You'll just have to trust me on this, but I can't get through a three-month period without somebody emailing me to ask whatever happened to The Encyclopedia Of Decency. Every ninety days or so, regular as clockwork.
If I can be forgiven some unjustified vanity, I think the Decentpedia got hits because it filled a gaping space in the market for mockery of some particularly deserving targets. Some of it was funny and, I like to think, made some good points about the obvious propaganda scams of an unusually dishonest political tendency, but a lot of it was basically filler.
I think it was a project worth pursuing, since the blog's purpose was essentially the same as this one, i.e. 1) urinating noisily over the notion that the internet creates a space for better, more incisive political debate, rather than enabling propagandists and bullshitters who should be 2) laughed at rather than engaged in discussion. Useful debate and discussion surely require participants to keep a sense of proportion; to be reasonable, open-minded and fairly honest, and to grant their opponents at least some intellectual charity. By this metric, Decency = Epic Fail.
Well, that gap in the market is now closed, and in the end it had nothing to do with me and everything to do with the horrible personality flaws of Decency's chief players, the woeful failure of the political causes they spun for and the military bloodbaths they wanted.
Harry's Place has long since been called out for the nasty, wingnut toilet that it is, and now even the reasonable posts they put up are so tainted by the lying bullshit the Saucers proliferate that no sane person would take them seriously. Professor Norm spends his evenings grousing and bitching like an aging drag queen; David Aaronovitch can't publish a recipe for beans on toast without attracting four thousand comments calling him a paid mouthpiece for the status quo.
Meanwhile, the Euston Manifesto continues to languish in obscurity and Ollie Kamm's output is recognised as the tepid, right wing bumfluff it is.

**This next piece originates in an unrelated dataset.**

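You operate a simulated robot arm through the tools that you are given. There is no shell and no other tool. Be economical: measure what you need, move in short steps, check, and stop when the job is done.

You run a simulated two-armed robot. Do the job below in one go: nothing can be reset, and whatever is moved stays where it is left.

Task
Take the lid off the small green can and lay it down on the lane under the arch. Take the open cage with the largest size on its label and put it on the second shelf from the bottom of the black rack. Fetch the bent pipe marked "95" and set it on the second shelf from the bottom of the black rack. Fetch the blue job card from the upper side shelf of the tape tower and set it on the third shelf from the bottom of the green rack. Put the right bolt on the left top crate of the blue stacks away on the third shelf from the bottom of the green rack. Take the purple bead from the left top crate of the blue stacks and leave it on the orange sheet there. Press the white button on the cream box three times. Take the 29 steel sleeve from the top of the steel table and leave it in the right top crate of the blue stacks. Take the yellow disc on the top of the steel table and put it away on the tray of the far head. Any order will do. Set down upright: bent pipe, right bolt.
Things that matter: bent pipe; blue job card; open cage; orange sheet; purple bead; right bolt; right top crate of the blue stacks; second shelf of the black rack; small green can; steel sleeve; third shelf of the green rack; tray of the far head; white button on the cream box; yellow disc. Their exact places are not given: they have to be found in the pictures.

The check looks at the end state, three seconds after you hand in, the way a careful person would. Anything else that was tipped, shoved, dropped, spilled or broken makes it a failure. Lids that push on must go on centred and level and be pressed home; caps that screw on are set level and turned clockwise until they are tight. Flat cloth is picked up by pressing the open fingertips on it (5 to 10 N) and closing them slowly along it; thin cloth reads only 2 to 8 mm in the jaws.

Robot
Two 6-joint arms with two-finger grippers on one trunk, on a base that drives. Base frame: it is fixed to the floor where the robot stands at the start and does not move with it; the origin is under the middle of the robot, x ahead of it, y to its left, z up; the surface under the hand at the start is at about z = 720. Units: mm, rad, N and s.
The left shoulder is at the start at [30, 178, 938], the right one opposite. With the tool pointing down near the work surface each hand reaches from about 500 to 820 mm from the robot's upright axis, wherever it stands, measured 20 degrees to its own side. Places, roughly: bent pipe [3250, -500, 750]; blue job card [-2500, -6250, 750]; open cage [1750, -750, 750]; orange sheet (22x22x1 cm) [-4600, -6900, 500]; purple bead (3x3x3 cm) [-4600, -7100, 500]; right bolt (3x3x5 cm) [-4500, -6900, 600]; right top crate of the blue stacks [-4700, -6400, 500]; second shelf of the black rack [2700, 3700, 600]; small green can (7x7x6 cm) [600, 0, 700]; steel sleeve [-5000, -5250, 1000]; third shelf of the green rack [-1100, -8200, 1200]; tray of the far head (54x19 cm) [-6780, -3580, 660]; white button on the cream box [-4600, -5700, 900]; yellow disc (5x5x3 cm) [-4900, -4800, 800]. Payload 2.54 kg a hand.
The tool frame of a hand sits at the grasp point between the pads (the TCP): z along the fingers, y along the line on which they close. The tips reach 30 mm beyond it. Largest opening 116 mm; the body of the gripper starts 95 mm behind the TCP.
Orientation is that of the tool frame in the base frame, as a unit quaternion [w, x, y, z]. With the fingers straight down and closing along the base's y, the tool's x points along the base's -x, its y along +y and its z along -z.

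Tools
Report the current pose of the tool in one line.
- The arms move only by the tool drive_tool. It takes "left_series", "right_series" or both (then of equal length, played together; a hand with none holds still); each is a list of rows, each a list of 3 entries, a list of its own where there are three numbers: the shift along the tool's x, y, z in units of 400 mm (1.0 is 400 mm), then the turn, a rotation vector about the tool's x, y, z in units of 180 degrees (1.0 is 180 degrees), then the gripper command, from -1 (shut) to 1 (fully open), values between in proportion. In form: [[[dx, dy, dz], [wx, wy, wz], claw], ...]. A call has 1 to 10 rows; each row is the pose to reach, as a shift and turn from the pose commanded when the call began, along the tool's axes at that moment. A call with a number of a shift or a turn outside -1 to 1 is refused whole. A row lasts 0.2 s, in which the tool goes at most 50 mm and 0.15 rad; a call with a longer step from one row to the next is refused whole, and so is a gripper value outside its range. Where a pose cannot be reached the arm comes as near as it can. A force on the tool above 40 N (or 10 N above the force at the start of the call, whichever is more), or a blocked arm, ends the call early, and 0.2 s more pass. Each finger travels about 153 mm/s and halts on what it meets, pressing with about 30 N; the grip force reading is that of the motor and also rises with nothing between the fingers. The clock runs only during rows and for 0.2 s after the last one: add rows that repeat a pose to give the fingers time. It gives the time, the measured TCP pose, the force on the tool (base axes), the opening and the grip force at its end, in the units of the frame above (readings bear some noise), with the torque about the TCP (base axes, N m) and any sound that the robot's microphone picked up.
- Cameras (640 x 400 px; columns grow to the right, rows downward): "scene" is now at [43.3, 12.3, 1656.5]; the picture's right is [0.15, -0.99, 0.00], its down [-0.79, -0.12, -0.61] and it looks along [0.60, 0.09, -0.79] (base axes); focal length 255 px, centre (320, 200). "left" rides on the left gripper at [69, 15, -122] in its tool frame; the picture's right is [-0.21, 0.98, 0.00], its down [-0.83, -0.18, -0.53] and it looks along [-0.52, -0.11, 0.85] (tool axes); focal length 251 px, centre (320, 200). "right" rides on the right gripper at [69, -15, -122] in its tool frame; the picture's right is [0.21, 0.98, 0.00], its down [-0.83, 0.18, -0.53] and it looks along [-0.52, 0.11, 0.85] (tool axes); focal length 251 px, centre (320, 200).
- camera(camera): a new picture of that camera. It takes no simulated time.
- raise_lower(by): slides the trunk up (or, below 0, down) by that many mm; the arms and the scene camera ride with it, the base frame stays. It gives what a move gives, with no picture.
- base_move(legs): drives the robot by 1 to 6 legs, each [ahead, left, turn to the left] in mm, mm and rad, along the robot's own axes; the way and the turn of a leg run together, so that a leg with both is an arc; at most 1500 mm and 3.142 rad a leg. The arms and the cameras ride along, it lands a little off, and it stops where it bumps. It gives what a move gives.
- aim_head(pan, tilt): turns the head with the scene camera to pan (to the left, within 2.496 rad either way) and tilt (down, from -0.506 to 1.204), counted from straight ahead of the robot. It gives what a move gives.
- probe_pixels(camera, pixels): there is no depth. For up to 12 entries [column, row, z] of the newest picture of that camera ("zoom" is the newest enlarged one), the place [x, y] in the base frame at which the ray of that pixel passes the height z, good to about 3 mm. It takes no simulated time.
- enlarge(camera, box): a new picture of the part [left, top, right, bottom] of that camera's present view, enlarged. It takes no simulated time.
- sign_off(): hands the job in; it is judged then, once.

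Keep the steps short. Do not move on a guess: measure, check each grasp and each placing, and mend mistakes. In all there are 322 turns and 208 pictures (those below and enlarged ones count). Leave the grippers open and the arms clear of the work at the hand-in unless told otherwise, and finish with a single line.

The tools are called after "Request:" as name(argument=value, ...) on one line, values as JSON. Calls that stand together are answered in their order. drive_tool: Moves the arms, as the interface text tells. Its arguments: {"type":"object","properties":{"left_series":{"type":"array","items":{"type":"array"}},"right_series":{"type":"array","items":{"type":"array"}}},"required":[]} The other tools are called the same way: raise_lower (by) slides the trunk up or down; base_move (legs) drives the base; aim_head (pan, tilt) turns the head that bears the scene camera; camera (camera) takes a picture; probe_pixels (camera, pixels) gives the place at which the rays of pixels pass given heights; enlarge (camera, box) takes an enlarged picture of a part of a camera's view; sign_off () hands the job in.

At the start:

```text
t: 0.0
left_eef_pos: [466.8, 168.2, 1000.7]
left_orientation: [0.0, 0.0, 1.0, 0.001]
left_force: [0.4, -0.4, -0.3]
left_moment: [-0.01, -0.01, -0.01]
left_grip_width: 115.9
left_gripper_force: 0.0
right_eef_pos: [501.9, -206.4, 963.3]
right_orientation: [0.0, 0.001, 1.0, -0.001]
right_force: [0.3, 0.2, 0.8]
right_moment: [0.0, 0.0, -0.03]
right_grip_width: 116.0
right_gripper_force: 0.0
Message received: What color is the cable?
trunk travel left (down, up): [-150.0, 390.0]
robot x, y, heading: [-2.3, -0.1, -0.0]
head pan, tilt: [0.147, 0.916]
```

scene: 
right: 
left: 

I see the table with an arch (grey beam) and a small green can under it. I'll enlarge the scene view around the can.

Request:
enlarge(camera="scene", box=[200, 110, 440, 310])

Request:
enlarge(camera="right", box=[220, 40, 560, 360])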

Tragedy in the classical hubris/nemesis form has struck HP mentalist David T., who increasingly resembles a late-period Richard Nixon, large scotch in hand, presiding over a party of hateful wingnuts from a darkened Oval Office while feverishly scribbling new names onto his enemies list. Nick Cohen - the only one of them who struck me as being a really unpleasant and probably deranged person - is surely only weeks away from dismissal from The Observer for submitting a column scrawled in his own faeces.
So the world's moved on, thankfully rendering the Decents and myself obsolete. The wreckage the Blairite project has left is going to be swept away and something new built in its place, but it seems clear it'll happen without the assistance of mid-life crisis-stricken ex-Trots demanding that the Left condemn every news story that plops into their email inbox, and calling anyone who fails to show sufficient enthusiasm for the task a Nazi.
Why, if it weren't for the still-raging wars and the gruesome, 27-car pileup that is the Labour Party, I'd almost call it a happy ending.